Every week, the bad news continues. As I noted in my last letter, on September 4th, Lester Johnson was gunned down and murdered in his driveway in New Orleans East. On August 20th, two masked gunmen burst into a busy New Orleans restaurant at dinnertime and robbed everyone at gunpoint, making them lay face down on the floor.  Wednesday, an elderly couple in Lakeview had their home raided WHEN THEY WERE HOME and were robbed at gunpoint.

 Thank God no one was killed in the latter two incidents. But others haven't been so lucky. The New Orleans murder count is 123 so far this year, up 30% from the same period last year.

 What is your action plan to address this crisis? Specifically, will you support a whole new State Police troop in New Orleans to have a super-visible presence in areas like the French Quarter, and will you help identify local revenue and tourism industry pledges to pay for this? Will you support a major role for the State Police to help train and increase the professionalism of NOPD?

 Finally, will you please show a real and public focus on this crime crisis versus the monuments non-issue?

 I look forward to your constructive written response.

 Sincerely,

 David Vitter

Landrieu talked about the letters in responding to questions about the criticism of the city’s crime issues.

“I find it just so strange that Senator Vitter continues to send me public letters, I hosted Senator Vitter in my office. We had a personal meeting a couple of months ago. We exchanged cell phone numbers. I’ve sent Senator Vitter numerous letters over the last so many years asking him to make sure that the federal government does their job in helping protect the city of New Orleans,” Landrieu said.

Vitter has also questioned the mayor’s attention to the idea of removing Confederate-era statues. Landrieu said as mayor he is capable of multi-tasking.

“When you’re governing a city you have to do not two things at one time, you have to do 50. So the issue of monuments and the way that those monuments either represent, or don’t represent who we are as a people is something separate and distinct from crime,” Landrieu said.

When asked whether he viewed the dual criticism as a political pile-on, Landrieu said: "They're both so weird, you know? Both of these guys have been around forever, haven't really lifted a finger to try to help the city of New Orleans - notwithstanding the fact that the city of New Orleans produces a huge amount of money for the state of Louisiana.”

"Mitch can call me all the names he wants to," Kennedy said. "I like Mitch, I respect Mitch. But he's got, we've got a serious, serious problem in New Orleans and we cannot be a world-class city when people don't feel safe.”

Kennedy believes the federal consent decree for the police department has hamstrung officers.

"Right now the fastest growing industry in New Orleans is crime and I’m telling you people are not going to want to visit our city, they’re not going to want to live in our city, they’re not going to want to invest in our city if they don’t feel safe,” Kennedy said.

He denied his public criticism is about political expediency.

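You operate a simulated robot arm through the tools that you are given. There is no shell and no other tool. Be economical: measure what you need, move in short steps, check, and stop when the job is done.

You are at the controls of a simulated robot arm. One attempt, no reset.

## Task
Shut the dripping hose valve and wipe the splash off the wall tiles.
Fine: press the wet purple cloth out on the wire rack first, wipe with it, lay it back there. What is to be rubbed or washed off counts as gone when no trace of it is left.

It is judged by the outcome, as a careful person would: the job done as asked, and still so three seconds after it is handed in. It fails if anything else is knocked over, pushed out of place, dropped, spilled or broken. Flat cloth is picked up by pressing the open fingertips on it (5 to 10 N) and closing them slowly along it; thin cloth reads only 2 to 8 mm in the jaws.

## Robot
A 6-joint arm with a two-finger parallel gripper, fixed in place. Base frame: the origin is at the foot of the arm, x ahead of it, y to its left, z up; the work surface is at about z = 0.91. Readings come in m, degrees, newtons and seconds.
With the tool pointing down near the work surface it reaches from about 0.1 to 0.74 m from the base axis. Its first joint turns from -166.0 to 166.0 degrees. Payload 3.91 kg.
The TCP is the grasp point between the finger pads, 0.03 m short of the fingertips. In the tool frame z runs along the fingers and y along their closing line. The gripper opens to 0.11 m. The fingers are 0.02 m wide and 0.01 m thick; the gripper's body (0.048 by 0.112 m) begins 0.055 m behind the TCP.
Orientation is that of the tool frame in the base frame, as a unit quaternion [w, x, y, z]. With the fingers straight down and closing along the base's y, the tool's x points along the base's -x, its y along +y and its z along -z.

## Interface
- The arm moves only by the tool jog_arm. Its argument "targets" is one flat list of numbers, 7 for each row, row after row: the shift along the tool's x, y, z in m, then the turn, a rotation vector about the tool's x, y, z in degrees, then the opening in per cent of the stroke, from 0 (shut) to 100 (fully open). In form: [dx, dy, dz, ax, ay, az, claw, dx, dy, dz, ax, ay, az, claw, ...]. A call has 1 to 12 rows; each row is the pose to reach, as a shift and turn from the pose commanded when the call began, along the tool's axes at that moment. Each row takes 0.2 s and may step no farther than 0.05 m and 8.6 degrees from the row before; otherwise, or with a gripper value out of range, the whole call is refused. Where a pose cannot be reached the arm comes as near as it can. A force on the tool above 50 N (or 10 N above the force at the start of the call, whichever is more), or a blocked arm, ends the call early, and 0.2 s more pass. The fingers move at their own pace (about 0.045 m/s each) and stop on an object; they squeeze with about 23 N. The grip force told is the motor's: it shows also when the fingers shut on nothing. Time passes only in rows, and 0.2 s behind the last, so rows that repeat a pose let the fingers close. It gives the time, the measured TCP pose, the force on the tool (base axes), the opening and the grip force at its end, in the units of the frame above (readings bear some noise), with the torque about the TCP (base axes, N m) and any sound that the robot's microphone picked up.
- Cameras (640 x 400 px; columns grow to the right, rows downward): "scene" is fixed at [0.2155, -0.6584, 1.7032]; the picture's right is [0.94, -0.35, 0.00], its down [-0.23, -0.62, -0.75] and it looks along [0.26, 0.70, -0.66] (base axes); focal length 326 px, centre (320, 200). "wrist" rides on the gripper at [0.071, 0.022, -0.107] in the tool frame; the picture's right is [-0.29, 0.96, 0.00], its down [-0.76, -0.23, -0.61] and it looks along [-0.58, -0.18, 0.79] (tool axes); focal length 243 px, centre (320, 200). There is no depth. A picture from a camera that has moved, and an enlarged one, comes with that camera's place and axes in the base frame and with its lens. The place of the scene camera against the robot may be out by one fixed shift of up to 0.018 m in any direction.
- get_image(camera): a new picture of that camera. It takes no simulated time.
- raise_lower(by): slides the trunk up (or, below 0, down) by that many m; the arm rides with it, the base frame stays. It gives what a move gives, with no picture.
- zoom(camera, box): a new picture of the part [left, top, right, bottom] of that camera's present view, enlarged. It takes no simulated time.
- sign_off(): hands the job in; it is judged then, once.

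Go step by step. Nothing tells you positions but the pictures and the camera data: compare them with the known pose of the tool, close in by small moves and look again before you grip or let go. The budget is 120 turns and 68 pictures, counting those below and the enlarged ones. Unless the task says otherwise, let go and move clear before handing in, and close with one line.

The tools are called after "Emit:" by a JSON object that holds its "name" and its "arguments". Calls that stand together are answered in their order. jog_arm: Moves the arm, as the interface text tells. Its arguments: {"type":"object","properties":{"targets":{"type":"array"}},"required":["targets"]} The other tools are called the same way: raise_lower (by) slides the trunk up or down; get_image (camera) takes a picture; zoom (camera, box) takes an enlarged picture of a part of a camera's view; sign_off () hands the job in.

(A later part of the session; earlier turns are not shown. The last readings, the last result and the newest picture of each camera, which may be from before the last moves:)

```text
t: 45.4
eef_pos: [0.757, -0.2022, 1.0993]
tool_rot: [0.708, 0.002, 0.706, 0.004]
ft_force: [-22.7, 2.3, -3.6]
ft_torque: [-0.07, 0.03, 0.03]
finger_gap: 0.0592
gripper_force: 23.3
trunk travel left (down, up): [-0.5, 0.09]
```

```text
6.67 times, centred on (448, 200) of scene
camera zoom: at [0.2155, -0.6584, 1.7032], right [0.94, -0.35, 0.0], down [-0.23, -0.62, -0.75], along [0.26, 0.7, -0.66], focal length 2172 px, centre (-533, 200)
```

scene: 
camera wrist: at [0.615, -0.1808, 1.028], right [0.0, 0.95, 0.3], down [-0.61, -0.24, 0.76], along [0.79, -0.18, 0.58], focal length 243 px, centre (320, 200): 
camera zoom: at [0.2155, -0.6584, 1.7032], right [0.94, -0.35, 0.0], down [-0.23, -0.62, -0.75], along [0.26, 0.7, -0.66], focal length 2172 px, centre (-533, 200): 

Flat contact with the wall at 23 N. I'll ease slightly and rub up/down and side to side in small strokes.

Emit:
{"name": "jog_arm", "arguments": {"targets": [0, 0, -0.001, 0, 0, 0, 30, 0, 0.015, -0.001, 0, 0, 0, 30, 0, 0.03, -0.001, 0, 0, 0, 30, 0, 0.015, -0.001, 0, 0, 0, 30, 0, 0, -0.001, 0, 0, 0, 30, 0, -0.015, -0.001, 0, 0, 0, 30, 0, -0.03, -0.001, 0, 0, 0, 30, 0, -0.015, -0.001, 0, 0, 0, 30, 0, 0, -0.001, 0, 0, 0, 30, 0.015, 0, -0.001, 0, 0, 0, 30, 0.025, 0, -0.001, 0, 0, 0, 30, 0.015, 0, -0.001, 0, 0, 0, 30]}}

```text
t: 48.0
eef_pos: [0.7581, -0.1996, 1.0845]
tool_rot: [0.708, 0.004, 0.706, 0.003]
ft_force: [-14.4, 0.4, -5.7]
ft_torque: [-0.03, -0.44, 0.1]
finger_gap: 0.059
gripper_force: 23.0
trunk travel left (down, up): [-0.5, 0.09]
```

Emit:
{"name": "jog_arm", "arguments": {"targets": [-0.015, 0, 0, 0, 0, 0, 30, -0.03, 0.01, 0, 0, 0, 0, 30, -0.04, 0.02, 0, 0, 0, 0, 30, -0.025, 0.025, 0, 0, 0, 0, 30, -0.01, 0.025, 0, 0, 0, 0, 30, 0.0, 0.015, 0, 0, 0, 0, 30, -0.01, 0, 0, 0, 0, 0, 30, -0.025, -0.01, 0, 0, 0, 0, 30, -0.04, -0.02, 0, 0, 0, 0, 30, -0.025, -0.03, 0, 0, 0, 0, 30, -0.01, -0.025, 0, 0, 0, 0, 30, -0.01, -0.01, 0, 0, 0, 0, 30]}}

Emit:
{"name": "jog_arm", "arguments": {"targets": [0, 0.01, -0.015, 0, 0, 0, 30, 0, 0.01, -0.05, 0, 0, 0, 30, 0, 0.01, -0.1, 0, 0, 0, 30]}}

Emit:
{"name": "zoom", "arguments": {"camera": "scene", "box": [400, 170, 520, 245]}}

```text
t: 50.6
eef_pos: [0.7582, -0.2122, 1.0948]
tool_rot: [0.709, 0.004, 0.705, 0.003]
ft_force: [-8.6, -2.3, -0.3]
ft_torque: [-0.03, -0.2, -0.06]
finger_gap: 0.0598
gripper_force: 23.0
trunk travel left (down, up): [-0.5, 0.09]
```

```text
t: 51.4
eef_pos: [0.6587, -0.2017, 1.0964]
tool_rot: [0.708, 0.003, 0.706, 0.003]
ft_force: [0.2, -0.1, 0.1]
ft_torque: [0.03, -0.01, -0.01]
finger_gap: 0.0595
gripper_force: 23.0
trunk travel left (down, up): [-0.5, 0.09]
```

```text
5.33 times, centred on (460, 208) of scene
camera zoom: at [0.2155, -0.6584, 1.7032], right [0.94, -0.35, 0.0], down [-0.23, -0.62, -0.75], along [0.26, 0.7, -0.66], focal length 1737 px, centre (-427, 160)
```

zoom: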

He's dead wrong, he's trying to change the subject,” said Kennedy.

But FOX 8 political analyst Mike Sherman is not surprised that some statewide candidates are focusing on the crime problem in the city of New Orleans.

"For a candidate looking for statewide office in this sea of red that has become Louisiana, it is not surprising that when they can't attack Barack Obama in the White House, they would go against the state's top Democrat. Right now, that's incumbent Mayor Mitch Landrieu in New Orleans who was lieutenant governor,” Sherman said.

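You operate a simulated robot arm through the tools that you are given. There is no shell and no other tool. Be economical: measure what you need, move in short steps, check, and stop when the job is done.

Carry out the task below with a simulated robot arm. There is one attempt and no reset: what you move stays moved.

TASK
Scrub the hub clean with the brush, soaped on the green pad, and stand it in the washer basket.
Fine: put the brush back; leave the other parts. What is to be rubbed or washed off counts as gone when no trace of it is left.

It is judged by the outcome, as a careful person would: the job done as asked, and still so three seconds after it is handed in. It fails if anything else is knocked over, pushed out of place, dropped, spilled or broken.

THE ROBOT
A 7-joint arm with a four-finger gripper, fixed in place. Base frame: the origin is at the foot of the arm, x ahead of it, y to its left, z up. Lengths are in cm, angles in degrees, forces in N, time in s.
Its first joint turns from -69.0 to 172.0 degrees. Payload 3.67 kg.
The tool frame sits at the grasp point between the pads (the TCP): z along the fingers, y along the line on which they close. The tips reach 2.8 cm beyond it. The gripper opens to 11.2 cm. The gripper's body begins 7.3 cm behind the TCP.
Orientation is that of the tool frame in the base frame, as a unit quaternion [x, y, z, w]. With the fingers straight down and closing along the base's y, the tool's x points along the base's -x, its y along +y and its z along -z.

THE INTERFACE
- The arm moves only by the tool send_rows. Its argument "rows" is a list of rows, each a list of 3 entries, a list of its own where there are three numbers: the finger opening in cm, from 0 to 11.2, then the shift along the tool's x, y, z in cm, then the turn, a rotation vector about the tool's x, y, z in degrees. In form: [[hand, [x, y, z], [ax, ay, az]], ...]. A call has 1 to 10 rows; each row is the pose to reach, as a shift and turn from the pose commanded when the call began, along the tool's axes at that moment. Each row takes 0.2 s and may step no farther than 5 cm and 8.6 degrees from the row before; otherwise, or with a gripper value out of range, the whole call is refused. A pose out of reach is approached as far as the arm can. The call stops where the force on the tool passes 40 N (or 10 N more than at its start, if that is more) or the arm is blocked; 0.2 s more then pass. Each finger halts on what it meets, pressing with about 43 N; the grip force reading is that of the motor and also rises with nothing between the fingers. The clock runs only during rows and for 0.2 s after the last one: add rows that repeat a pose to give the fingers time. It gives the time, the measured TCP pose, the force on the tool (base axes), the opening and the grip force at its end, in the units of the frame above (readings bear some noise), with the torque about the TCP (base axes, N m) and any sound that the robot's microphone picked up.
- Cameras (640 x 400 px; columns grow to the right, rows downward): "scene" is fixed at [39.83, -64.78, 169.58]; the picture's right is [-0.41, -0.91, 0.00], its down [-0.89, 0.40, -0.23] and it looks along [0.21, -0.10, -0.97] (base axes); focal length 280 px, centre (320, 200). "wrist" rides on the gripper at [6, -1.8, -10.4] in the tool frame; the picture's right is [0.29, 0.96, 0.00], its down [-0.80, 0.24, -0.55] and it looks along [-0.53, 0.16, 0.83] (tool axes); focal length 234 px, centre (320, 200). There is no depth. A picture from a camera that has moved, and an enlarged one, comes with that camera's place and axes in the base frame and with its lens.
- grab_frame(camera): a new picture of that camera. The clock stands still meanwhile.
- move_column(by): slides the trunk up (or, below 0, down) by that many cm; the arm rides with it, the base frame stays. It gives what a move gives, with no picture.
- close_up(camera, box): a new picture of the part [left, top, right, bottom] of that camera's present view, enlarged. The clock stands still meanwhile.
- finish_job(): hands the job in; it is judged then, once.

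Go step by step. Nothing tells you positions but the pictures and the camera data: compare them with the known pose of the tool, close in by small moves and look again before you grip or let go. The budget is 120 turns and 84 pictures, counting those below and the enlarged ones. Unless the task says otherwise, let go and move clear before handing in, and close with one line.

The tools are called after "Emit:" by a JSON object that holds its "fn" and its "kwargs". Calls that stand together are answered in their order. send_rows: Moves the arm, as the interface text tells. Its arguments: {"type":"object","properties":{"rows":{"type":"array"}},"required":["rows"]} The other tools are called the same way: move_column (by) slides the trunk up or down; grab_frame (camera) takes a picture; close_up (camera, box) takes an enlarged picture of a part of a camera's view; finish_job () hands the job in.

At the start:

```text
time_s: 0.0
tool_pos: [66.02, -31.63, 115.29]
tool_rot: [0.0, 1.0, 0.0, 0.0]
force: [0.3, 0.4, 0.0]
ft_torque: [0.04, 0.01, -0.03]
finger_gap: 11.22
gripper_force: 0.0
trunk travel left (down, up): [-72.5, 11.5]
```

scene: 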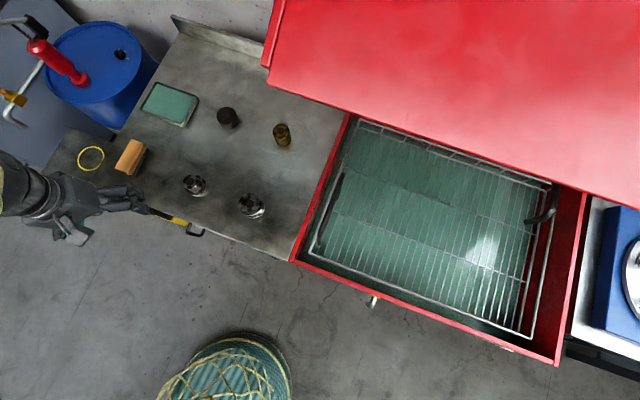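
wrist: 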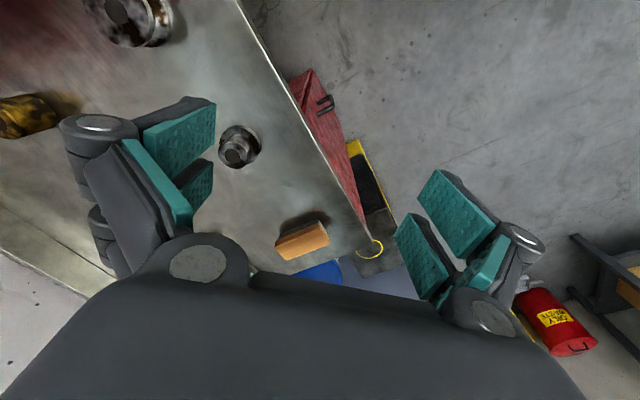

Landrieu, who is not on the ballot this fall, also chocked it up to politics.

"Treasurer Kennedy, who's a good buddy of mine, a little piling on. But you know it's political season and it's crazy season, so they're going to say whatever they want to,” Landrieu said.

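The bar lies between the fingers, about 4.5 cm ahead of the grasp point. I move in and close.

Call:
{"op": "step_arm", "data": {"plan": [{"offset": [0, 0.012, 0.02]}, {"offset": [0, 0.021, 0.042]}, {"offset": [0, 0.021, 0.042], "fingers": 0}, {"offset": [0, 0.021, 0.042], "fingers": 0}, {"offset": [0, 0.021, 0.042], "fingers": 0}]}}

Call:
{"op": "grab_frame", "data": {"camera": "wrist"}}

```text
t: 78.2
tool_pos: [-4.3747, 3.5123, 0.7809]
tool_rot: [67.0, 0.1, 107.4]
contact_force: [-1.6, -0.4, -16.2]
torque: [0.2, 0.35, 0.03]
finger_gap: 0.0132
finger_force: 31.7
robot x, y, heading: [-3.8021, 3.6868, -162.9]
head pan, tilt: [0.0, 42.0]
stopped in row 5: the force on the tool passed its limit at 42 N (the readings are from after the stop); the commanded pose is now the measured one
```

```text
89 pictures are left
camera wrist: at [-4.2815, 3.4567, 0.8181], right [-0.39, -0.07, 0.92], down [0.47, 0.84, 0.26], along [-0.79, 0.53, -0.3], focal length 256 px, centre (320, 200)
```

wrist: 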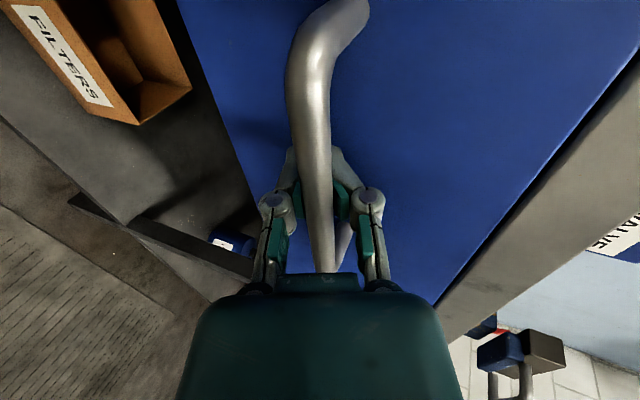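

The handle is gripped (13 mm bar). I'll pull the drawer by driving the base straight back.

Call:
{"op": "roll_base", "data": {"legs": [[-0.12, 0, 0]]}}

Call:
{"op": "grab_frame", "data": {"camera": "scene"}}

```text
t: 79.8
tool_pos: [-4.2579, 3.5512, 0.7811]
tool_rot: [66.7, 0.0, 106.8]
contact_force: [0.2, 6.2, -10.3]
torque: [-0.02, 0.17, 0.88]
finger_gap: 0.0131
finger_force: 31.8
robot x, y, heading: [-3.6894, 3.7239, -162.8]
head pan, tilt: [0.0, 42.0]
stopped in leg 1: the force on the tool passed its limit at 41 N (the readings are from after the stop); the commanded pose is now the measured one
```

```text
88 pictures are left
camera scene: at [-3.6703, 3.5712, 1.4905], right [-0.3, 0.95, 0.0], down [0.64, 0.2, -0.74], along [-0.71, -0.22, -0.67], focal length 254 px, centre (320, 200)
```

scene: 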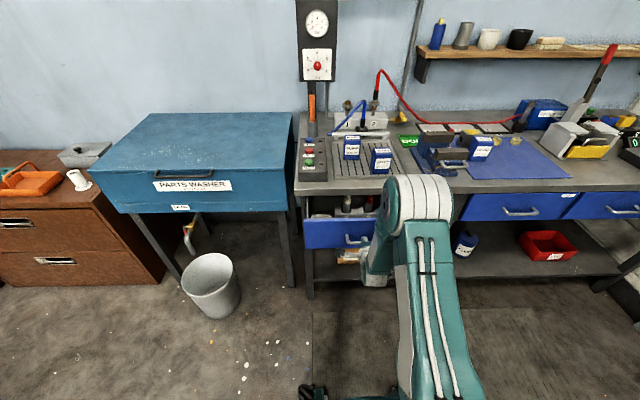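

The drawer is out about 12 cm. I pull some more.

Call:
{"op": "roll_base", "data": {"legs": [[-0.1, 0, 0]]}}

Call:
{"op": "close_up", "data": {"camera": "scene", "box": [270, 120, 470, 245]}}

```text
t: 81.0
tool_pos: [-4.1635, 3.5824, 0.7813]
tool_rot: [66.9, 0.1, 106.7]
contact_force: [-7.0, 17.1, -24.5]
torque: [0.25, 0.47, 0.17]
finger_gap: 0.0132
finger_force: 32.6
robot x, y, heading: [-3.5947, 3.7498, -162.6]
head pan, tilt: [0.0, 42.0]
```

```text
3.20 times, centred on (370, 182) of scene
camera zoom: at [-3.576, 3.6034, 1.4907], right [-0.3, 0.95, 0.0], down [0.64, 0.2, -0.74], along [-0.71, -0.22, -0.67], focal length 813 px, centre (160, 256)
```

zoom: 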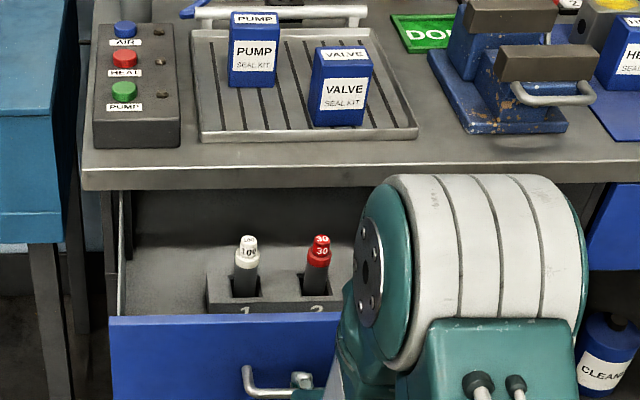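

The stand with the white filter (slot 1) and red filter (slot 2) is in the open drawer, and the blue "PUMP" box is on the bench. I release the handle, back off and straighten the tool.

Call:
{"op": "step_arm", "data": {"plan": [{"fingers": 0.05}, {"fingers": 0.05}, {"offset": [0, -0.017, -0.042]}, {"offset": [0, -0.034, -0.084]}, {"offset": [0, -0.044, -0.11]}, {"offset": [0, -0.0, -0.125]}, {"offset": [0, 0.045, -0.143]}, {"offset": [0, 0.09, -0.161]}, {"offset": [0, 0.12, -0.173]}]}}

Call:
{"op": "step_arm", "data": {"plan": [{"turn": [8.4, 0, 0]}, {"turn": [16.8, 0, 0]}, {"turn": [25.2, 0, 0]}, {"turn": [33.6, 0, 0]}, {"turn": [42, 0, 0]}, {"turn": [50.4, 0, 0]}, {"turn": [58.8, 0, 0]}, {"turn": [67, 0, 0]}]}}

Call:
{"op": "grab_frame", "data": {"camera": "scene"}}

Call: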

In fact, Mayor Landrieu says he'd welcome the opportunity to talk about the city's ongoing crime problem in a public forum with David Vitter and John Kennedy.

"If Senator Vitter want to have a debate, and Treasurer Kennedy and all the gubernatorial candidates, and put me in it, even though I’m not a candidate, so we can talk about all this stuff, instead of just jiving stuff across the airwaves - I'm happy to do it,” he said.

"I'm not running for governor, but I'll meet with Mitch anyway, and if he's got a plan, let's implement it tomorrow,” Kennedy said.

Sherman said for some politicians crime becomes a ready talking point.

“Crime is an easy issue to talk about as a problem, [but] very difficult to propose a solution that works,” Sherman said.

"The only reason I think that we're not doing this is because the politicians are afraid to talk about it, and they're afraid of the racial aspect, the racial politics, and I understand that," Kennedy said.

A spokesman said the NOPD has a policy that allows officers to stop individuals and such stops may lead to a frisk, but that not all stops by police involve frisks. Because of the consent decree, the latest NOPD policy requires officers to document why they had reasonable suspicion to stop someone.